On The Right Track: Volume I: Early Travels of a Noted Anthropologist, Historian & Writer in Africa (Paperback)
On The Right Track, in three volumes, covers 15 years (1967 to 1982)of traveling and working on the African continent as recalled by Cynthia Salvadori, noted social anthropologist, historian and photographer. These early experiences with her long-time companion and working partner, Andrew Fedders, influenced every facet of her later life and were the beginning of her passion to document and preserve the history of marginalized peoples and capture fast-disappearing moments in African cultures. She and Andy were initially intrigued by remote, indigenous tribes still living the life of their ancestors in the face of ever-encroaching modern-day 'progress'. Their bare-bones, slow methods of travel allowed them ample opportunity to observe, participate in, and record local life all over the continent. During these years they also researched the Maasai and Turkana peoples of Kenya, other African pastoral cultures and various herder tribes of the Nile. Later in life, her anthropological interests expanded to include documentation of numerous African-Asian cultures, Jews in Kenya, as well as human rights abuse in Ethiopia, Kenya and elsewhere. . . to name only a few. Though well-known and respected in Africa, the publication of On The Right Track may well bring deserved recognition of the importance of her life's works to other parts of the world. The three volumes total 1072 pages with 669 photos and 25 maps. Each volume is sold separately.
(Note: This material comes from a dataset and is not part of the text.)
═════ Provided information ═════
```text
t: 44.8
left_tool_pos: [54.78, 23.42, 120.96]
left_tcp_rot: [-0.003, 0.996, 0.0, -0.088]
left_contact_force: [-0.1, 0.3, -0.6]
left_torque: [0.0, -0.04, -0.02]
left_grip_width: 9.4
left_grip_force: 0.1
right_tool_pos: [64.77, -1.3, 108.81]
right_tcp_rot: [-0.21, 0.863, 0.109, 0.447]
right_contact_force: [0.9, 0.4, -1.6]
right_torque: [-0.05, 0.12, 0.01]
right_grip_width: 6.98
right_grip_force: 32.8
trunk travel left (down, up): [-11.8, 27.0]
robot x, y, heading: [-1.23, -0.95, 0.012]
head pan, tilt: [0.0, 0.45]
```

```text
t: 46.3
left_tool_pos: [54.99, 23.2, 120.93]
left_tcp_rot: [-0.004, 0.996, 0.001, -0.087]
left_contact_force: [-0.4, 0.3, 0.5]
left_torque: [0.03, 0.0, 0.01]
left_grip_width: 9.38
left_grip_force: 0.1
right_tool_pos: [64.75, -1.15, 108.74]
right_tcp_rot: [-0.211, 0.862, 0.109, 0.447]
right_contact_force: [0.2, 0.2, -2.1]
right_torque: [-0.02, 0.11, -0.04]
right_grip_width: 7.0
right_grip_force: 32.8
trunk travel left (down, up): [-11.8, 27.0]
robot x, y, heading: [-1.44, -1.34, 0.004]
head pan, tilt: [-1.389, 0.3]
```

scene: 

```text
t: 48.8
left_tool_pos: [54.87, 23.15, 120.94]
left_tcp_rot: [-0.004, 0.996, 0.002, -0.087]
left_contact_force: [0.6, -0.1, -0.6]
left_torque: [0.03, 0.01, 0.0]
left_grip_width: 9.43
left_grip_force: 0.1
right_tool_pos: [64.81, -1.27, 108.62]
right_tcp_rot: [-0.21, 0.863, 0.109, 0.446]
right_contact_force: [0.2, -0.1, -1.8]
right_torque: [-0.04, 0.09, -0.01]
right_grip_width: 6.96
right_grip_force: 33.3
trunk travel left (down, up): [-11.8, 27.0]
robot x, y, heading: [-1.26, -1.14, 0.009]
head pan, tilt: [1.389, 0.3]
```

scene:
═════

Volume I reflects 1967-1972, Volume II is 1973-1975, and Volume III contains 1976-1982.
Cynthia was trained in anthropology at the University of California, Berkeley, did post-graduate studies at Bennington College, and essentially lived in Africa from 1958 until she died in Lamu, Kenya, in 2011. She published six books, co-authored another three with Fedders, edited, co-authored or translated works with numerous authors, received grants to document tribal ceremonies (Gabra, Boran, etc.), and wrote hundreds of articles as well.